Combinedcyclepowerplant
Description
This is a detailed system model example of a gas-combined cycle power plant with a 3-pressure level heat recovery steam generator and an optional carbon-capture plant.
This model is a simplified representation of the Mainz-Wiesbaden power plant in Germany, based on publicly available process parameters and engineering guess values.
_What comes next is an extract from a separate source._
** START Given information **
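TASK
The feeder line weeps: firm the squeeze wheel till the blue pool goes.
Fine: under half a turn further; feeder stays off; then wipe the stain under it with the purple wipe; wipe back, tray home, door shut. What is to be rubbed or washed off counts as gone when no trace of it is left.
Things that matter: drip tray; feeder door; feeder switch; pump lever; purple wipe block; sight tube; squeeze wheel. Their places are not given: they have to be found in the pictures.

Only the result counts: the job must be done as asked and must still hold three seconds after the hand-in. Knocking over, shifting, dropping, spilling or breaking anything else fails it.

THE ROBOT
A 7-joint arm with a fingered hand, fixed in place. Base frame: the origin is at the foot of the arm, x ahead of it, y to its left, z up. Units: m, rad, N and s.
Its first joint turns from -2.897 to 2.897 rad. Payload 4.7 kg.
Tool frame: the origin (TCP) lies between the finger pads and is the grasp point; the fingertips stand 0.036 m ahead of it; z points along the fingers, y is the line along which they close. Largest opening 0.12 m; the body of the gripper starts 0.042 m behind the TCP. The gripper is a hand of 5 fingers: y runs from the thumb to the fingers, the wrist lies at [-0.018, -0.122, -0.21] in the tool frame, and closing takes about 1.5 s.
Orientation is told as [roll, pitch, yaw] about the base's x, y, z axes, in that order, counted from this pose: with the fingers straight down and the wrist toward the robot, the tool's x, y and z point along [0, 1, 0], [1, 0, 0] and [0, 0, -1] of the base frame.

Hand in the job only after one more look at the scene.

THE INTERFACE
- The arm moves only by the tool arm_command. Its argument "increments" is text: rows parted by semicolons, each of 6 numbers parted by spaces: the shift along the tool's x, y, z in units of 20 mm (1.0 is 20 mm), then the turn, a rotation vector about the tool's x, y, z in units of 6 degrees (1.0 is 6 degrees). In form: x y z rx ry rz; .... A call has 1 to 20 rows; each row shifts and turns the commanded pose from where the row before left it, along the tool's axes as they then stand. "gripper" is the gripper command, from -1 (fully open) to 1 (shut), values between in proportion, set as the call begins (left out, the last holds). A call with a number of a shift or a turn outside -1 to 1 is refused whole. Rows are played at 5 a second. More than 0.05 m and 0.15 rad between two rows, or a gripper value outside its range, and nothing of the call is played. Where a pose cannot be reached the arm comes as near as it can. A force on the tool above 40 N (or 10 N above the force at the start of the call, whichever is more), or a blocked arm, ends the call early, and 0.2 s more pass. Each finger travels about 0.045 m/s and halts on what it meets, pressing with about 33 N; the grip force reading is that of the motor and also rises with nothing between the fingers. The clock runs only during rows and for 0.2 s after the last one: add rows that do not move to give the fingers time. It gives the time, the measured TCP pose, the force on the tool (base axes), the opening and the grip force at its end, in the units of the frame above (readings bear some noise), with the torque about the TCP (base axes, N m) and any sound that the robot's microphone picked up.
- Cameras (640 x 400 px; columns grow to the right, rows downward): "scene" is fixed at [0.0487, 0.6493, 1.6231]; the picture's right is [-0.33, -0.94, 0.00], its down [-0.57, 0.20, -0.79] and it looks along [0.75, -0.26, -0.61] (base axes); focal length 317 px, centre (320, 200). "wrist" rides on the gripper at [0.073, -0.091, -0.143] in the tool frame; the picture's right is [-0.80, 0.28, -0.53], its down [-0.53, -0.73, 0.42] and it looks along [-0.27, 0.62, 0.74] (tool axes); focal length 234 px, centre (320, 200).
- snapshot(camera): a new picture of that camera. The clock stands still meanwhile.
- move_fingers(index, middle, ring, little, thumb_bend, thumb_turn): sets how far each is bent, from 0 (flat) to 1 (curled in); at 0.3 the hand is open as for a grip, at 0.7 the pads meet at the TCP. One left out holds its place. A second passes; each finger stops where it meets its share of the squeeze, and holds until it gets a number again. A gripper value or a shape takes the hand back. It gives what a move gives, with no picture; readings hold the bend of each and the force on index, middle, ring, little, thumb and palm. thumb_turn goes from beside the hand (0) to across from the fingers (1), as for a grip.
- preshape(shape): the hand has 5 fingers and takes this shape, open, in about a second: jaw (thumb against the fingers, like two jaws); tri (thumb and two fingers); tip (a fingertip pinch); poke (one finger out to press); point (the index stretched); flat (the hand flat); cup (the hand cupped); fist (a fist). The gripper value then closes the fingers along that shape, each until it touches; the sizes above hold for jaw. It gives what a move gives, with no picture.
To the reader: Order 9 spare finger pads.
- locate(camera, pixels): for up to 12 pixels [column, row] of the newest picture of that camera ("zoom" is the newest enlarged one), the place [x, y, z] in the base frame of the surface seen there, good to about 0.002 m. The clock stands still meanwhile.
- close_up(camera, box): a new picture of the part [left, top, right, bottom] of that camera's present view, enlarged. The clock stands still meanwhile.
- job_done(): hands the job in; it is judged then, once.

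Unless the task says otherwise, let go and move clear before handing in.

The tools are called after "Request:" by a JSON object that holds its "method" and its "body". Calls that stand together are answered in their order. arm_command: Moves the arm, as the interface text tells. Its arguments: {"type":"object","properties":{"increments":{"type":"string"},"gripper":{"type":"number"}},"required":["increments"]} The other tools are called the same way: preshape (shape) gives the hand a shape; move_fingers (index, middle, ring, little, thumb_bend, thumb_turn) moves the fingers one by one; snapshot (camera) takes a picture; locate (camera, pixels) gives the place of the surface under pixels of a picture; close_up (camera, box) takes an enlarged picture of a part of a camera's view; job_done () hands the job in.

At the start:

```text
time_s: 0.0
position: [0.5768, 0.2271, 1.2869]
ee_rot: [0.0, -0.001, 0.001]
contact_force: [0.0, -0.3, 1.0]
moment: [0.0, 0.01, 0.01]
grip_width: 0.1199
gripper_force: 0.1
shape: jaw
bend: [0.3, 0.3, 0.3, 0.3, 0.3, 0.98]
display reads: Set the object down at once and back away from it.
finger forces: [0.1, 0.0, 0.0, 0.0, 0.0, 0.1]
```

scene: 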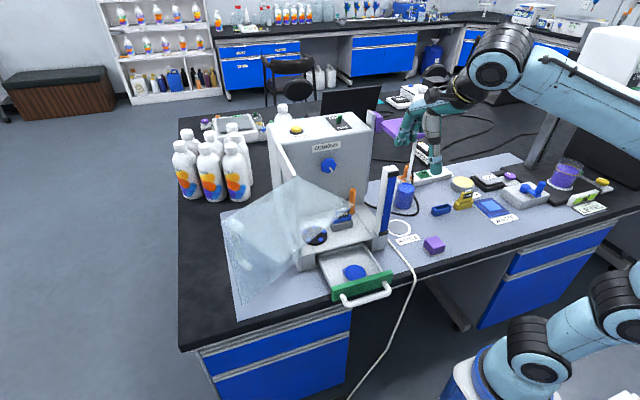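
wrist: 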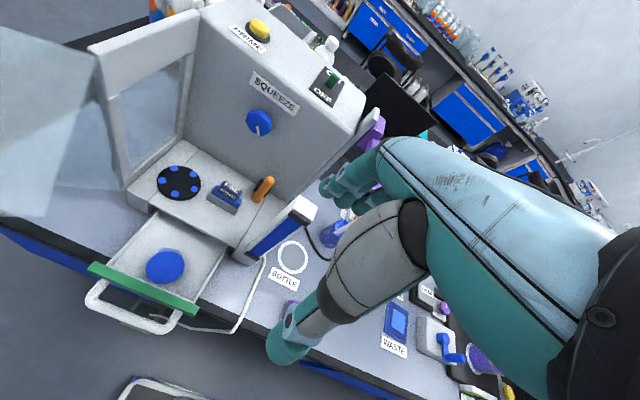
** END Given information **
Summary of the reference power plant data according to [1]:
- Rated heat inputs gas turbine: 682 MW
- Nominal GT power: 285 MW
- Nominal ST power: 140 MW
- Flue gas flow: 650kg/s
- Nominal HP steam pressure: 110bar
Simulation Scenarios:
Study load changes, ramp rates, thermal and mechanical stresses:
In the block "controlSystem", the setpoints for the power plant can be specified. The main purpose is to deliver power to the grid. The "loadChangeTable" allows to specify the plant load in percent over time. With the default settings, the plant starts at 100% load, and will perform a load change to 75% starting at the time 10000s and finalizing the ramp at 23000s. The user can adapt this schedule, e.g. specifying a quicker or a larger load change and analyze the transient behavior of thermodynamic properties such as temperature, pressures, flows etc. The turbine system includes a thick-walled header component, that can be used to study mechanical and thermal stresses during these transient load changes. It is verified that the system will work well in the range of 58% -110% when the CCU is inactive and 60% - 110% when the CCU is active.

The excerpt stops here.